→ **Text excerpt**:
####

They make money by investing in infrastructure or assets, like pipes and wires, that provide public utility services to customers.
Hence, their profitability depends on the size of their asset base and their allowed rate of return from their respective regulators called Public Utility Commissions (PUCs).
In order to increase their profits, these companies are focusing and spending a lot to expand their asset base as they already have a set rate of return from PUCs.
That is why these companies usually make unnecessary investments just to increase their asset base, which therefore increases their profits.
But while doing so, they’re significantly relying on debt and overleveraging their balance sheet. This is exactly what is going on with Brookfield Infrastructure Partners (BIP) in the last few years.
The company has focused so much on owning assets that made them overleveraged.
The company’s investments in electrical transmission, natural gas pipeline, and cell phone and data transmission, are all highly asset-intensive.
It views them as “toll-taking opportunities” and generally they’re good businesses, but all of them are economically sensitive.
Meaning that if things slow down, that leverage will come back to get them.
However, rating agencies like Moody’s think that all is good in the utility world and do not consider unnecessary investments the company has been making in the last few years.
Moody’s is rating the company like it has no risk of default.
We can figure out if there is a real risk for this company by leveraging the Credit Cash Flow Prime (“CCFP”) to understand the company’s obligations matched against its cash and cash flows.

####

→ **Excerpted data**:
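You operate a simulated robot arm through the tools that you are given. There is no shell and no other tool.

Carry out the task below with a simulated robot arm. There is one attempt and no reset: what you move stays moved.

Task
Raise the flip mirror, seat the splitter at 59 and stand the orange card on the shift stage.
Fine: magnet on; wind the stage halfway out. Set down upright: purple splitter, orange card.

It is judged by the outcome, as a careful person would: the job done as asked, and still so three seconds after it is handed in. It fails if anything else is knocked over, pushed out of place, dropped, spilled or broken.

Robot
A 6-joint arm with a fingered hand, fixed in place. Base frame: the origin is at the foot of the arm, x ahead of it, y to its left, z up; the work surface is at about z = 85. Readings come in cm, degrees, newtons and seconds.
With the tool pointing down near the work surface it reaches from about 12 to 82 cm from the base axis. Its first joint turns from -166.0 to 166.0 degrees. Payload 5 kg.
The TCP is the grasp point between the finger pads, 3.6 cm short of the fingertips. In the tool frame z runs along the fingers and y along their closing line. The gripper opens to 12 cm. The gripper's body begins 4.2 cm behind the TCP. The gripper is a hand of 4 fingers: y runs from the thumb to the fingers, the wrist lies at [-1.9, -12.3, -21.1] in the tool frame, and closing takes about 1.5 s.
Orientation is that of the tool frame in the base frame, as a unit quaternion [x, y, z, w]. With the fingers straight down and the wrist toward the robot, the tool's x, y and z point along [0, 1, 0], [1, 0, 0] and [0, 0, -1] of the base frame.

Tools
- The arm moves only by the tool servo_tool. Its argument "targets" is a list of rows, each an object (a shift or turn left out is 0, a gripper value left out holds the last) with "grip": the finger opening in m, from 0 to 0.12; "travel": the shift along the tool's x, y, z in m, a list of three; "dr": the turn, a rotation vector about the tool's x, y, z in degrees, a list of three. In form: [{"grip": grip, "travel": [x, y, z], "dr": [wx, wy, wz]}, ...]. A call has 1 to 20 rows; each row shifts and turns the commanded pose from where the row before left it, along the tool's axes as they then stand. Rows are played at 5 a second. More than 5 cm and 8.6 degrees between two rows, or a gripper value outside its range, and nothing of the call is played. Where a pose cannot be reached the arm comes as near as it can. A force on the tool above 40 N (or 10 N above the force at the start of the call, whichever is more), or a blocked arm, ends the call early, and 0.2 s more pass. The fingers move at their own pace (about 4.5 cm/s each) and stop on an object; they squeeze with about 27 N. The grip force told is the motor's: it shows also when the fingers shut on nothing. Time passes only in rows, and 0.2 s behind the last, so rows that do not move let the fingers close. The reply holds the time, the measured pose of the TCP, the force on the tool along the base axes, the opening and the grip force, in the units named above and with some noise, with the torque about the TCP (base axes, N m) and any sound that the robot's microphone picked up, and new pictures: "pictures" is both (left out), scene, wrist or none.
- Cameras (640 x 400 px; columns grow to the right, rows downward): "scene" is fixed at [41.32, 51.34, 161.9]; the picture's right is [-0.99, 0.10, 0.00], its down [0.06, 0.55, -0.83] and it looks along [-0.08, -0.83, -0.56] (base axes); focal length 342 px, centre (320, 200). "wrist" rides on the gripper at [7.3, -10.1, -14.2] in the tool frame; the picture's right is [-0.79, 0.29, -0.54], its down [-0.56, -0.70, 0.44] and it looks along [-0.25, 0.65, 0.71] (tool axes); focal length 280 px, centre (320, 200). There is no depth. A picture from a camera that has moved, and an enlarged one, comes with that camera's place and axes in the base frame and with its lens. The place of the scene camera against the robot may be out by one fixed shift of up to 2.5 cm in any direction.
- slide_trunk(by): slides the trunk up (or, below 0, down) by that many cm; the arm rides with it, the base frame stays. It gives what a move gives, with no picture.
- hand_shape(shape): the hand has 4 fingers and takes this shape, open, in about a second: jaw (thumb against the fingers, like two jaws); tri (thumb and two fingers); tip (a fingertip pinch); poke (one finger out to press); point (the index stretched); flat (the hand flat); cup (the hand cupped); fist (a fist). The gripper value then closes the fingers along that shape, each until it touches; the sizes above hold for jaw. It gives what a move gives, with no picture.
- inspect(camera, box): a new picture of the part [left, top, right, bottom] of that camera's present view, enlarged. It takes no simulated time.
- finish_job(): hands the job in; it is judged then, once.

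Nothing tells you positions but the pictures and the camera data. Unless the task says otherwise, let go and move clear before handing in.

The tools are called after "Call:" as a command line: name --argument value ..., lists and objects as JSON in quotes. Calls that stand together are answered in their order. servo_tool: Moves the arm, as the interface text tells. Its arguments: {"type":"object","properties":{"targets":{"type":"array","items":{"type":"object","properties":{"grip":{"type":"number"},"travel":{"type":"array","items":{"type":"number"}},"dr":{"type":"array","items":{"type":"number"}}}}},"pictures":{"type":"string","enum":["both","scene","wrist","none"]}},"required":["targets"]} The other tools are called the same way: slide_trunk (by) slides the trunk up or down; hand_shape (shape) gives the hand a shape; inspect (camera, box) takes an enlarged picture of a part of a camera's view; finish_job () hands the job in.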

####

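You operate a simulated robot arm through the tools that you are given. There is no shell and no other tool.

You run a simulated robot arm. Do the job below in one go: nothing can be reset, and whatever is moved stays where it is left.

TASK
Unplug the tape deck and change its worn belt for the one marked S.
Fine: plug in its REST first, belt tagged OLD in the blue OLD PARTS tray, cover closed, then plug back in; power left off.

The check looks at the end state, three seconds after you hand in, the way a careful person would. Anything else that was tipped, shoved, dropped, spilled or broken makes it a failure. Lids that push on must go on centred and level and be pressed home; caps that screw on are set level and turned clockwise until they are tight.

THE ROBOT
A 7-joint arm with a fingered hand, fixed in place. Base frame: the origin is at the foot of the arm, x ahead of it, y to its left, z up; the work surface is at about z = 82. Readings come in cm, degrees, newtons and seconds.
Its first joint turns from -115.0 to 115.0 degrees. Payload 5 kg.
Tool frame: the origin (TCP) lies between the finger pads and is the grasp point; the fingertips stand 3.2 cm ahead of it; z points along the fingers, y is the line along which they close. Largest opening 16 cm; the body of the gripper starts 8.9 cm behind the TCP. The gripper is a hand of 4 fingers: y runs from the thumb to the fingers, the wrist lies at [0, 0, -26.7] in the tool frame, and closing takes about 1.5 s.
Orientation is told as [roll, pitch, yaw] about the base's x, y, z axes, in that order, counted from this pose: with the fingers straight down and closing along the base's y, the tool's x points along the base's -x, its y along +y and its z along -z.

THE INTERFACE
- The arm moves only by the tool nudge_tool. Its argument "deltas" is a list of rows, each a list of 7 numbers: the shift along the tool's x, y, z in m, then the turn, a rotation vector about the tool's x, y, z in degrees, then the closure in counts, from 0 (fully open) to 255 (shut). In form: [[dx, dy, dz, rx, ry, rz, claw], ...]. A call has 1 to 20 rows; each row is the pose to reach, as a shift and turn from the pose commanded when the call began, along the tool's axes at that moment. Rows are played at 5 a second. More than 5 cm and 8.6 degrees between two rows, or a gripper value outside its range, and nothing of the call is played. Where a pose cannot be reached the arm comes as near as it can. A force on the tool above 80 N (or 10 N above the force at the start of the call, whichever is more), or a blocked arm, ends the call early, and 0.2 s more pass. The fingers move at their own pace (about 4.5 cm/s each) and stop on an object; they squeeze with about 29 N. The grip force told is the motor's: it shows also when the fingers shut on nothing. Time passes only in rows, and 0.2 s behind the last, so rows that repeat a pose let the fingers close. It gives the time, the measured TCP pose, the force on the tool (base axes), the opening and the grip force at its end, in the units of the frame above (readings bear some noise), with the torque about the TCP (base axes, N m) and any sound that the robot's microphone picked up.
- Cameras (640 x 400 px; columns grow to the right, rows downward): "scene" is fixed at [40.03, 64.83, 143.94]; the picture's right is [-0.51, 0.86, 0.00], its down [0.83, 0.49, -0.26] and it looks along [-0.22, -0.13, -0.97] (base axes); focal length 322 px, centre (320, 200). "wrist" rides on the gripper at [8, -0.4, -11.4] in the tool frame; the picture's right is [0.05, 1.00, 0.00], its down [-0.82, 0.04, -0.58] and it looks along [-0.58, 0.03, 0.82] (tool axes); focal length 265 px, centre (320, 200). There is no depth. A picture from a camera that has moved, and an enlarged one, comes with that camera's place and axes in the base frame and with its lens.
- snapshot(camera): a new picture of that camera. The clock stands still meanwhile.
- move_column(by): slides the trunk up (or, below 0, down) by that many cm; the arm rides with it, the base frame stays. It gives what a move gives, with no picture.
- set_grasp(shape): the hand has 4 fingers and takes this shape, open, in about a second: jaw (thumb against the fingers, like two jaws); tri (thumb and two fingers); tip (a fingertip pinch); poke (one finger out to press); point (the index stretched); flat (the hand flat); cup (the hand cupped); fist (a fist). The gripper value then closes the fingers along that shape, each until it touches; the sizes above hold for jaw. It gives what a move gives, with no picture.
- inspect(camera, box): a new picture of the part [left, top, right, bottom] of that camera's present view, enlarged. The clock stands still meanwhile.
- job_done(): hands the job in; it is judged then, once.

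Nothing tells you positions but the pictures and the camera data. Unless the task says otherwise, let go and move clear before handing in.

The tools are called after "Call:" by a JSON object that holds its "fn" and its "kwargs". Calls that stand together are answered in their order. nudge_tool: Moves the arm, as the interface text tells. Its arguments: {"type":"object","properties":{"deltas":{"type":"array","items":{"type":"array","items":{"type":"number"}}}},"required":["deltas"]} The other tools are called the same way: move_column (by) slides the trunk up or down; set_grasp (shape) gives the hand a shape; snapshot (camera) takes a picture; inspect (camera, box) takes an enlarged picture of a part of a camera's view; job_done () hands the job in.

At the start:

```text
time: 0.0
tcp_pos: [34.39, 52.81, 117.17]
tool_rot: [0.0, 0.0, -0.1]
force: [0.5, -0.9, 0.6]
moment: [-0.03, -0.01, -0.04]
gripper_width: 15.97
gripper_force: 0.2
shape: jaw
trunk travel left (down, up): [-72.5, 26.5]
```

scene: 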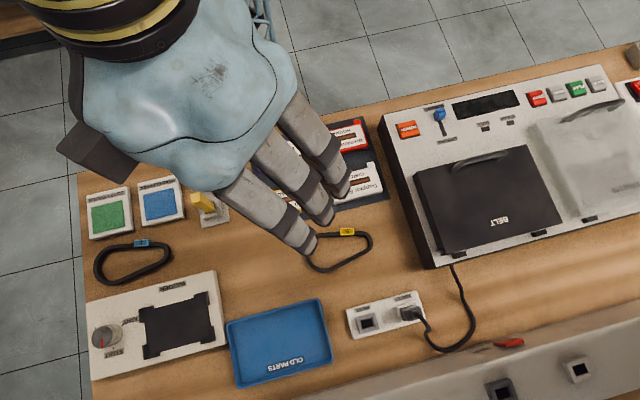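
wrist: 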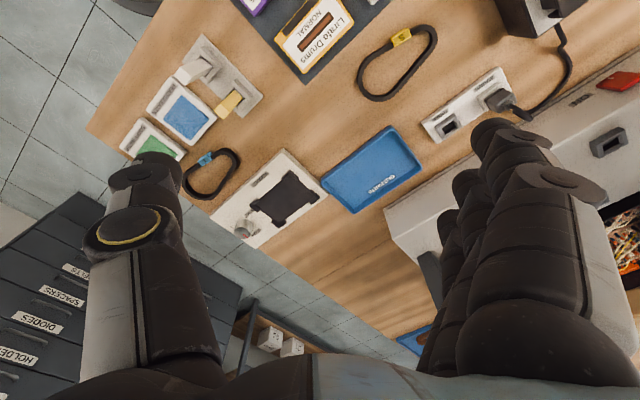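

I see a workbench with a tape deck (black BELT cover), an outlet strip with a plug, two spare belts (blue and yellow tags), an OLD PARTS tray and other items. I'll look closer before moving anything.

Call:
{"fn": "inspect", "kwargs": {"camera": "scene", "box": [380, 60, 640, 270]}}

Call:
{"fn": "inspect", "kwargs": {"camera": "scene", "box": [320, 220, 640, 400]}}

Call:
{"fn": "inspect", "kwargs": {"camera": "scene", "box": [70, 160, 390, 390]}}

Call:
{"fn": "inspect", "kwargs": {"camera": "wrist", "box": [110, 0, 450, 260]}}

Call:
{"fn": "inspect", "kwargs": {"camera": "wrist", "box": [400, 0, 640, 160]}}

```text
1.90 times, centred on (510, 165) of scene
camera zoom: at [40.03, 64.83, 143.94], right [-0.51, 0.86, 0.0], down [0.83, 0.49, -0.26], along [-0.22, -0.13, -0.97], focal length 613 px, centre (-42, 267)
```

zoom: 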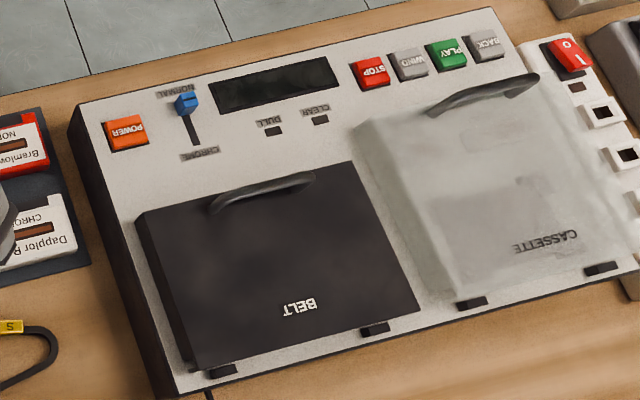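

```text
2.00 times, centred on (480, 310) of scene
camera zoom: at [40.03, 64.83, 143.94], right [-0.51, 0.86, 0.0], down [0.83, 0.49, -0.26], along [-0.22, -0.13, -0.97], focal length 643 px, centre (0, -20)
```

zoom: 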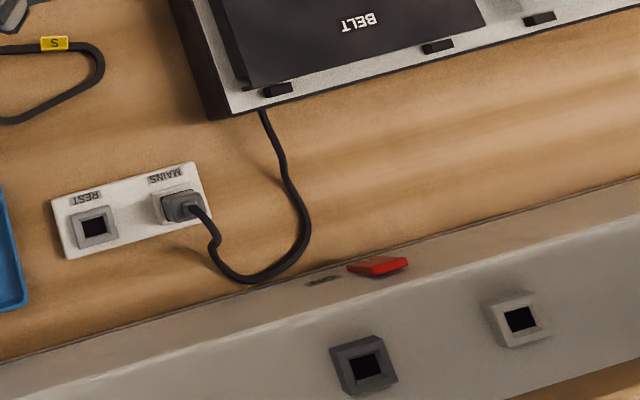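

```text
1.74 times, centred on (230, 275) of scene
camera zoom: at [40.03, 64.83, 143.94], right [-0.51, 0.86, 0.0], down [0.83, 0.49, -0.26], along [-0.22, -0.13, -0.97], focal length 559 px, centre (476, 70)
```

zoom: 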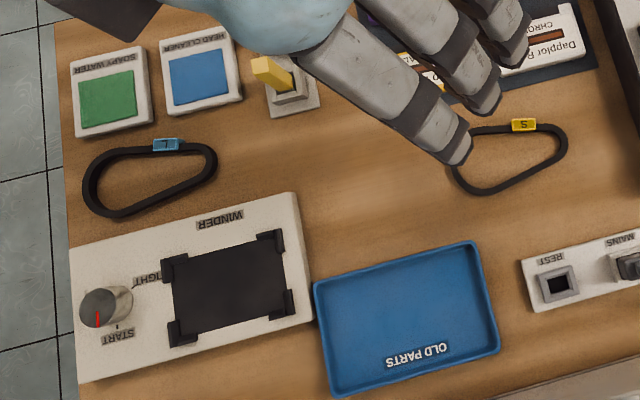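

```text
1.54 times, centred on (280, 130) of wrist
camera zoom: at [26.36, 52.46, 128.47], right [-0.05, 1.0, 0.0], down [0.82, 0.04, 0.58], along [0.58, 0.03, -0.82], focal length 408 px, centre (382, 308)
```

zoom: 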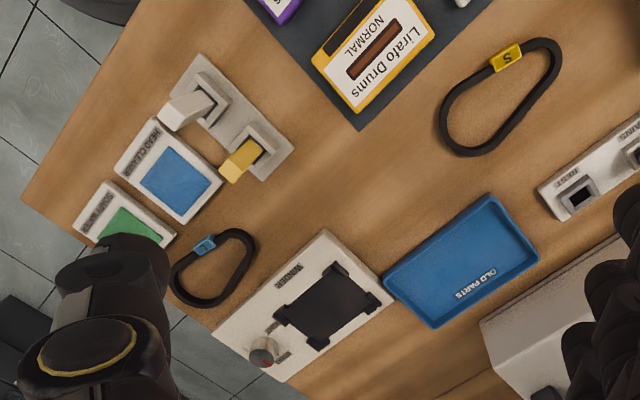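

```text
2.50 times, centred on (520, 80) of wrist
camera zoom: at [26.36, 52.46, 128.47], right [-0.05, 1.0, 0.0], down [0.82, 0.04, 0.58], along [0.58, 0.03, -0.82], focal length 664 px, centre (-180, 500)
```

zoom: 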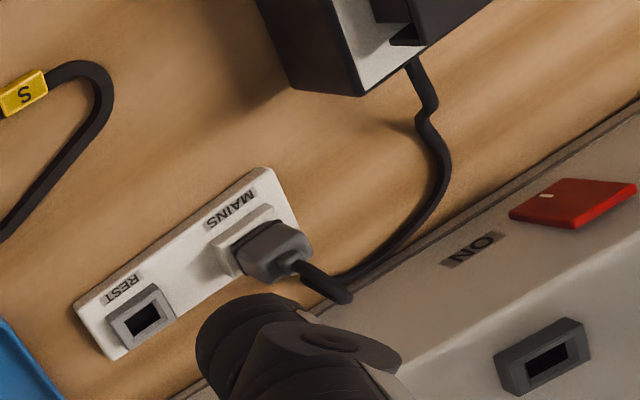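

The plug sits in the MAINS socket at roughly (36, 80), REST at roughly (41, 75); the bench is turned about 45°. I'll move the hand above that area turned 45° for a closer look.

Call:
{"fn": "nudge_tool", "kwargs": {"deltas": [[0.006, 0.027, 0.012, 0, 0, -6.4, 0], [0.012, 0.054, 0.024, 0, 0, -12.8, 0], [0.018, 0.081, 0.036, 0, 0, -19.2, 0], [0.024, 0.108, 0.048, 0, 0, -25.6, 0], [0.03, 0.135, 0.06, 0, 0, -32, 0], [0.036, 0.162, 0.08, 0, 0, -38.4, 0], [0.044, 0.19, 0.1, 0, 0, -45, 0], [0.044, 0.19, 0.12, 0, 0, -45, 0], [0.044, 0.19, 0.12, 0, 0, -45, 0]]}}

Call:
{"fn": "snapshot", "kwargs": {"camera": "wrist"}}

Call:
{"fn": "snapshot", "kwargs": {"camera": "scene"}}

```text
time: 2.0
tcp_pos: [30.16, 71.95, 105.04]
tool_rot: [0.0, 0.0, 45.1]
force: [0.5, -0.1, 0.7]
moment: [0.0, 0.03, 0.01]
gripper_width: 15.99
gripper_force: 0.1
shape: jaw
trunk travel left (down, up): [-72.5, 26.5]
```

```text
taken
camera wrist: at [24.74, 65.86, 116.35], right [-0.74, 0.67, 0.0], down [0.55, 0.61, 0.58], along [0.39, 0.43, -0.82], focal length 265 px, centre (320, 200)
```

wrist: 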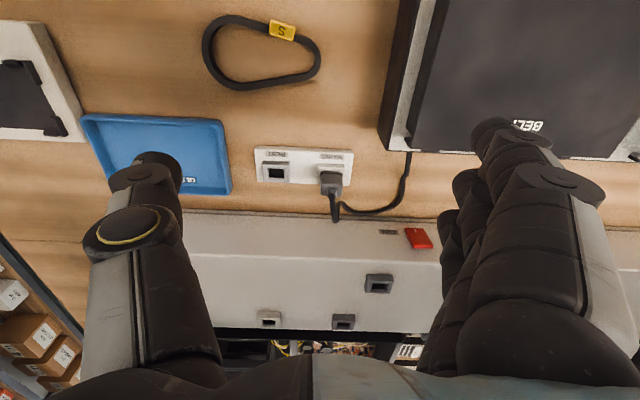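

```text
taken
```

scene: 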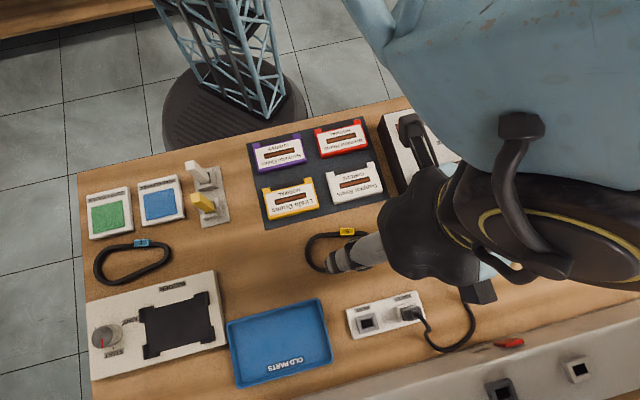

####

→ **Requirements**: Add the next paragraphs of the text excerpt.

→ **Reply to the exercise**:
In the chart below, the stacked bars represent the firm’s obligations each year for the next five years. These obligations are then compared to the firm’s cash flow (blue line) as well as the cash on hand available at the beginning of each period (blue dots) and available cash and undrawn revolver (blue triangles).
The CCFP chart clearly shows that Brookfield Infrastructure Partners’ cash flows are not sufficient to cover its obligations going forward.
CCFP chart indicates that the company has significant debt maturities in each of the next 5 years going forward.
As they relied highly on debt and overleveraged their balance sheet, its cash flows are currently not enough to pay down that debt.
In addition, a possible downturn in the near future might lead to a significant crisis as they heavily invested in asset-intensive and economically sensitive businesses.
Taking these factors into account, Brookfield Infrastructure does not seem that safe at all. This is why we think that there’s a significant risk of default for the company and we rate it “HY2”.
This rating places the company in the high-yield basket, as opposed to Moody’s recommendation of investment grade.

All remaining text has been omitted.